Escritor

Todas las culturas se definen por lo que desechan y por cómo lo desechan. La basura de cromagnones y neandertales nos revela sus hábitos alimenticios y su forma de vestirse. La existencia de sistemas de alcantarillado habla del nivel de complejidad de la administración urbana y del refinamiento de sus ciudadanos. Y hoy en día establecemos una fácil ecuación entre grado de civilización y la forma de eliminar la basura: que en Madagascar los nativos usen las playas como letrinas, que las empleadas de los ferrocarriles chinos barran hacia fuera del vagón envoltorios y botellas de plástico, descubrir en una aldea senegalesa que sus residuos se amontonan en las calles nos parecen signos de un desarrollo cultural insuficiente.

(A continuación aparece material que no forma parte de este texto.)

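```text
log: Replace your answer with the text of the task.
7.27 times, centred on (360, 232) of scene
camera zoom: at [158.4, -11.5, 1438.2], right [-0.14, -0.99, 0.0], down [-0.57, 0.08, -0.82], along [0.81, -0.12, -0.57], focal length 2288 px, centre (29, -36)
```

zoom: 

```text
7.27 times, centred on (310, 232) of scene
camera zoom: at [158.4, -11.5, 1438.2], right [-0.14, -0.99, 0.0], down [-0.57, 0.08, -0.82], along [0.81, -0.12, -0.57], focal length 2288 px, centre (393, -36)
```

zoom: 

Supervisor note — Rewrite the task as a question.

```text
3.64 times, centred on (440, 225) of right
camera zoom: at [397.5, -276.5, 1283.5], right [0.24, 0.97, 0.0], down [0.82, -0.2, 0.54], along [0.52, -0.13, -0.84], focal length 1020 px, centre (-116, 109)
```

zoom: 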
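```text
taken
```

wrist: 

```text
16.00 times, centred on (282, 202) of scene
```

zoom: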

Y que en un país como España casi cualquier excursionista se lleve sus desperdicios de vuelta a casa en lugar de arrojarlos a un río o acantilado abajo, lo consideramos un avance civilizatorio. Entendemos que el respeto al medio ambiente es una muestra de progreso intelectual, pues evidencia que hemos dejado de considerar la naturaleza como un bien sin valor y establecido una relación más igualitaria con los demás seres que habitan el planeta --ya sean animales o plantas--.

Sin embargo, igual que nuestros gobiernos defienden de palabra los medios pacíficos para la resolución de conflictos mientras permiten, cuando no alientan, la venta de armas casi indiscriminada, o ensalzan la libertad de prensa mientras pelean con uñas, dientes y prebendas por el control de la televisión, los ciudadanos de a pie nos enorgullecemos de no arrojar un papel al suelo, pero año tras año aumentamos nuestro consumo energético y enriquecemos la montaña de residuos con aparatos supuestamente obsoletos.

No, los occidentales no somos más respetuosos con el medio ambiente que los habitantes de los países pobres. Atrapados en un sistema económico que exige un aumento constante del consumo para mantener el crecimiento y generar empleo, adquirimos productos electrónicos de vida cada vez más breve, nos subimos al carrusel interminable de la moda y exigimos energías baratas para desplazarnos por el planeta como si fuese nuestro barrio. Eso sí, tranquilizamos la conciencia comprando gasolina sin plomo, pilas sin mercurio y productos en envases reciclables.

El hecho de que el reciclado consuma energía que a su vez genera contaminación, y que millones de toneladas de esos envases no se reciclen jamás, e incluso, como se descubrió en Alemania, se exporten a países en vías de desarrollo para enterrarlos allí, no es algo que nos preocupe particularmente.

¿Es más limpio, más respetuoso con el medio ambiente quien compra todos los días varias botellas y luego las lleva religiosamente al contenedor de vidrio o quien utiliza una durante años y un día la tira al suelo? La diferencia es que a este último podemos señalarlo con el dedo, mientras que nosotros hemos conseguido un sistema perfecto para borrar responsabilidades que nos permite declararnos sin rubor defensores del medio ambiente.

Sólo nos da un escalofrío cuando una catástrofe como la del Prestige o una fuga radiactiva nos recuerdan lo precario del sistema. Y si la casualidad nos confronta con los residuos de nuestro consumo, nos ponemos la capa de justicieros y la emprendemos a mandobles contra autoridades ineptas, empresarios rapaces y, por supuesto, contra los políticos corruptos.

Queremos cuadrar el círculo consumiendo de forma cada vez más disparatada, pero exigiendo un entorno al que no lleguen mareas negras ni nubes de dioxina. Para ello, exigimos una legislación que nos proteja y deslocalizamos las producciones más contaminantes y peligrosas al Tercer Mundo --ya enviaremos ayuda humanitaria a los enfermos--. En realidad, en lugar de pasarnos la vida arremetiendo contra gobiernos e industriales sin escrúpulos, deberíamos estarles agradecidos. Al fin y al cabo, nos hacen el trabajo sucio.